WRITTEN TASK: Give back the whole listing exactly as shown.

----

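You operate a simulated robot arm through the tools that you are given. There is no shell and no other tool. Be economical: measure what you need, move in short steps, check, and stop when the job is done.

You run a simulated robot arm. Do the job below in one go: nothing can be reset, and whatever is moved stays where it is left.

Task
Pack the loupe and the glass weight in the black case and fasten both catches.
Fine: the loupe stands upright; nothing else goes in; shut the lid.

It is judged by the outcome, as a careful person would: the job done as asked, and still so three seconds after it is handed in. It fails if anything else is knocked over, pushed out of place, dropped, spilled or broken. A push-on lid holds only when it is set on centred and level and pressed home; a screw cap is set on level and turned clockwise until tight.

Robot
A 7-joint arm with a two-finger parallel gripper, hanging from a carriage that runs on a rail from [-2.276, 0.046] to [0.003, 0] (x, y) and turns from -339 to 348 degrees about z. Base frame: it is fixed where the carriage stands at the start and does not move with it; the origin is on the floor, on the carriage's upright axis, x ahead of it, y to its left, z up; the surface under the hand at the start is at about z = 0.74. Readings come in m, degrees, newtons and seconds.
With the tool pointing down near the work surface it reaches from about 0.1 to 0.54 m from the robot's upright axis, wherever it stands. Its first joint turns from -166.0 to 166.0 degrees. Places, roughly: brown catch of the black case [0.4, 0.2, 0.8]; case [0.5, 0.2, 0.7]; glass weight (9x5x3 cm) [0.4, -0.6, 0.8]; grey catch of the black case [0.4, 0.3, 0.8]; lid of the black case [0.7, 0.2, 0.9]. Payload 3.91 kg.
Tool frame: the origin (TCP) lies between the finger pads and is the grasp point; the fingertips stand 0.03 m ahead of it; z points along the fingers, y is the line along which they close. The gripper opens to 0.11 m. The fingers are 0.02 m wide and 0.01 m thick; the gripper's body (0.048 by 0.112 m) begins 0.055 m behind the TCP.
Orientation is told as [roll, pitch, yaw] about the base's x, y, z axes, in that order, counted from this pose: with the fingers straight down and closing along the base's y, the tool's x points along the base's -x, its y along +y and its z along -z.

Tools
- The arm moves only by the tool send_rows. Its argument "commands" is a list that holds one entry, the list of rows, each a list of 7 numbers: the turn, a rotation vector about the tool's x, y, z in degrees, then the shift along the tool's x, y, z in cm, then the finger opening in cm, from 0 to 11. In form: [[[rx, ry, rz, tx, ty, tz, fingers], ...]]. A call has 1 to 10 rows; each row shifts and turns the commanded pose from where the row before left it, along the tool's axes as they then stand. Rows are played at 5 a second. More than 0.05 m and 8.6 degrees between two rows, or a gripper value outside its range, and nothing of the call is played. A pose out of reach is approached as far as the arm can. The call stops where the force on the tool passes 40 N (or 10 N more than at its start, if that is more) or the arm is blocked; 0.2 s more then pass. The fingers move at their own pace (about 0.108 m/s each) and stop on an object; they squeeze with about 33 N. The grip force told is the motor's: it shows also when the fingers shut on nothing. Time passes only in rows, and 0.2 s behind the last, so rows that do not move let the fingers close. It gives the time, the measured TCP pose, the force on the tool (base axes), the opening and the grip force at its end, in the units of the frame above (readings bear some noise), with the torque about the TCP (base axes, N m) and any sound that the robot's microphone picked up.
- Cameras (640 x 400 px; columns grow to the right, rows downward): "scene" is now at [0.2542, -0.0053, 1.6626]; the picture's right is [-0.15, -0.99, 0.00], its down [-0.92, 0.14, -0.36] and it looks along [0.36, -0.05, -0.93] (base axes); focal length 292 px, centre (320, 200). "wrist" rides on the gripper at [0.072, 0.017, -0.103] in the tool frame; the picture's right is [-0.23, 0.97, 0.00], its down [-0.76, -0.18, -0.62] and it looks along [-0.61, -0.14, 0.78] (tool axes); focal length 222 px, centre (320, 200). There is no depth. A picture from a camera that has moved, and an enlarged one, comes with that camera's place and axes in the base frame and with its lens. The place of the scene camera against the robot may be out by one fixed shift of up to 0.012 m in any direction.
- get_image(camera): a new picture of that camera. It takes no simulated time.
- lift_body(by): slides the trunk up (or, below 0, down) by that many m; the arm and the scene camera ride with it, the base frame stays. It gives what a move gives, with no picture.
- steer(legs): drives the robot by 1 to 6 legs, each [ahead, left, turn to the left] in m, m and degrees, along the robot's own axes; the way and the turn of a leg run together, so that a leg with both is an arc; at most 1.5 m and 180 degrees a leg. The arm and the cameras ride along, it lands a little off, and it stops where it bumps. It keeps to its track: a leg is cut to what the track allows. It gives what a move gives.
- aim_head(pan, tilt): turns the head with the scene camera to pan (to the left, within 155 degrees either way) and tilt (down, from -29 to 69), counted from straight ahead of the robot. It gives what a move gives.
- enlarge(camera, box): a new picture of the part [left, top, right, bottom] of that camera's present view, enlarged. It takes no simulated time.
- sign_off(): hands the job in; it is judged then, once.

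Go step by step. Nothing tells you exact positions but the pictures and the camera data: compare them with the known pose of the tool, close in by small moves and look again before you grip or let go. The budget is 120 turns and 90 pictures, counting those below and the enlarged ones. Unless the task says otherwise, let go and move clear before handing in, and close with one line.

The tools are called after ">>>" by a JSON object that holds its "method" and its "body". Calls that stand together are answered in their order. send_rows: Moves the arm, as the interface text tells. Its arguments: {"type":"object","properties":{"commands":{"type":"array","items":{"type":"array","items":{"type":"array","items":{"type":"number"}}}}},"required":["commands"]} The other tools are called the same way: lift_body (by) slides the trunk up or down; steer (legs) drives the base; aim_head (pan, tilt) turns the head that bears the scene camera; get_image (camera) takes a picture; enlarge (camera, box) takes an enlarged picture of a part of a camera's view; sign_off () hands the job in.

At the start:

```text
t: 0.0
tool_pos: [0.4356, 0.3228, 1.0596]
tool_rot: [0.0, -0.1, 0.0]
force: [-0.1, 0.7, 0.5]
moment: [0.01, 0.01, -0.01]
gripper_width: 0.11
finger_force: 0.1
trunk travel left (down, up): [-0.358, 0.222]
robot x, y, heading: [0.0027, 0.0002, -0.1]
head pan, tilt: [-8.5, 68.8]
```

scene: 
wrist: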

----

RESPONSE BELOW:
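You operate a simulated robot arm through the tools that you are given. There is no shell and no other tool. Be economical: measure what you need, move in short steps, check, and stop when the job is done.

You run a simulated robot arm. Do the job below in one go: nothing can be reset, and whatever is moved stays where it is left.

Task
Pack the loupe and the glass weight in the black case and fasten both catches.
Fine: the loupe stands upright; nothing else goes in; shut the lid.

It is judged by the outcome, as a careful person would: the job done as asked, and still so three seconds after it is handed in. It fails if anything else is knocked over, pushed out of place, dropped, spilled or broken. A push-on lid holds only when it is set on centred and level and pressed home; a screw cap is set on level and turned clockwise until tight.

Robot
A 7-joint arm with a two-finger parallel gripper, hanging from a carriage that runs on a rail from [-2.276, 0.046] to [0.003, 0] (x, y) and turns from -339 to 348 degrees about z. Base frame: it is fixed where the carriage stands at the start and does not move with it; the origin is on the floor, on the carriage's upright axis, x ahead of it, y to its left, z up; the surface under the hand at the start is at about z = 0.74. Readings come in m, degrees, newtons and seconds.
With the tool pointing down near the work surface it reaches from about 0.1 to 0.54 m from the robot's upright axis, wherever it stands. Its first joint turns from -166.0 to 166.0 degrees. Places, roughly: brown catch of the black case [0.4, 0.2, 0.8]; case [0.5, 0.2, 0.7]; glass weight (9x5x3 cm) [0.4, -0.6, 0.8]; grey catch of the black case [0.4, 0.3, 0.8]; lid of the black case [0.7, 0.2, 0.9]. Payload 3.91 kg.
Tool frame: the origin (TCP) lies between the finger pads and is the grasp point; the fingertips stand 0.03 m ahead of it; z points along the fingers, y is the line along which they close. The gripper opens to 0.11 m. The fingers are 0.02 m wide and 0.01 m thick; the gripper's body (0.048 by 0.112 m) begins 0.055 m behind the TCP.
Orientation is told as [roll, pitch, yaw] about the base's x, y, z axes, in that order, counted from this pose: with the fingers straight down and closing along the base's y, the tool's x points along the base's -x, its y along +y and its z along -z.

Tools
- The arm moves only by the tool send_rows. Its argument "commands" is a list that holds one entry, the list of rows, each a list of 7 numbers: the turn, a rotation vector about the tool's x, y, z in degrees, then the shift along the tool's x, y, z in cm, then the finger opening in cm, from 0 to 11. In form: [[[rx, ry, rz, tx, ty, tz, fingers], ...]]. A call has 1 to 10 rows; each row shifts and turns the commanded pose from where the row before left it, along the tool's axes as they then stand. Rows are played at 5 a second. More than 0.05 m and 8.6 degrees between two rows, or a gripper value outside its range, and nothing of the call is played. A pose out of reach is approached as far as the arm can. The call stops where the force on the tool passes 40 N (or 10 N more than at its start, if that is more) or the arm is blocked; 0.2 s more then pass. The fingers move at their own pace (about 0.108 m/s each) and stop on an object; they squeeze with about 33 N. The grip force told is the motor's: it shows also when the fingers shut on nothing. Time passes only in rows, and 0.2 s behind the last, so rows that do not move let the fingers close. It gives the time, the measured TCP pose, the force on the tool (base axes), the opening and the grip force at its end, in the units of the frame above (readings bear some noise), with the torque about the TCP (base axes, N m) and any sound that the robot's microphone picked up.
- Cameras (640 x 400 px; columns grow to the right, rows downward): "scene" is now at [0.2542, -0.0053, 1.6626]; the picture's right is [-0.15, -0.99, 0.00], its down [-0.92, 0.14, -0.36] and it looks along [0.36, -0.05, -0.93] (base axes); focal length 292 px, centre (320, 200). "wrist" rides on the gripper at [0.072, 0.017, -0.103] in the tool frame; the picture's right is [-0.23, 0.97, 0.00], its down [-0.76, -0.18, -0.62] and it looks along [-0.61, -0.14, 0.78] (tool axes); focal length 222 px, centre (320, 200). There is no depth. A picture from a camera that has moved, and an enlarged one, comes with that camera's place and axes in the base frame and with its lens. The place of the scene camera against the robot may be out by one fixed shift of up to 0.012 m in any direction.
- get_image(camera): a new picture of that camera. It takes no simulated time.
- lift_body(by): slides the trunk up (or, below 0, down) by that many m; the arm and the scene camera ride with it, the base frame stays. It gives what a move gives, with no picture.
- steer(legs): drives the robot by 1 to 6 legs, each [ahead, left, turn to the left] in m, m and degrees, along the robot's own axes; the way and the turn of a leg run together, so that a leg with both is an arc; at most 1.5 m and 180 degrees a leg. The arm and the cameras ride along, it lands a little off, and it stops where it bumps. It keeps to its track: a leg is cut to what the track allows. It gives what a move gives.
- aim_head(pan, tilt): turns the head with the scene camera to pan (to the left, within 155 degrees either way) and tilt (down, from -29 to 69), counted from straight ahead of the robot. It gives what a move gives.
- enlarge(camera, box): a new picture of the part [left, top, right, bottom] of that camera's present view, enlarged. It takes no simulated time.
- sign_off(): hands the job in; it is judged then, once.

Go step by step. Nothing tells you exact positions but the pictures and the camera data: compare them with the known pose of the tool, close in by small moves and look again before you grip or let go. The budget is 120 turns and 90 pictures, counting those below and the enlarged ones. Unless the task says otherwise, let go and move clear before handing in, and close with one line.

The tools are called after ">>>" by a JSON object that holds its "method" and its "body". Calls that stand together are answered in their order. send_rows: Moves the arm, as the interface text tells. Its arguments: {"type":"object","properties":{"commands":{"type":"array","items":{"type":"array","items":{"type":"array","items":{"type":"number"}}}}},"required":["commands"]} The other tools are called the same way: lift_body (by) slides the trunk up or down; steer (legs) drives the base; aim_head (pan, tilt) turns the head that bears the scene camera; get_image (camera) takes a picture; enlarge (camera, box) takes an enlarged picture of a part of a camera's view; sign_off () hands the job in.

At the start:

```text
t: 0.0
tool_pos: [0.4356, 0.3228, 1.0596]
tool_rot: [0.0, -0.1, 0.0]
force: [-0.1, 0.7, 0.5]
moment: [0.01, 0.01, -0.01]
gripper_width: 0.11
finger_force: 0.1
trunk travel left (down, up): [-0.358, 0.222]
robot x, y, heading: [0.0027, 0.0002, -0.1]
head pan, tilt: [-8.5, 68.8]
```

scene: 
wrist: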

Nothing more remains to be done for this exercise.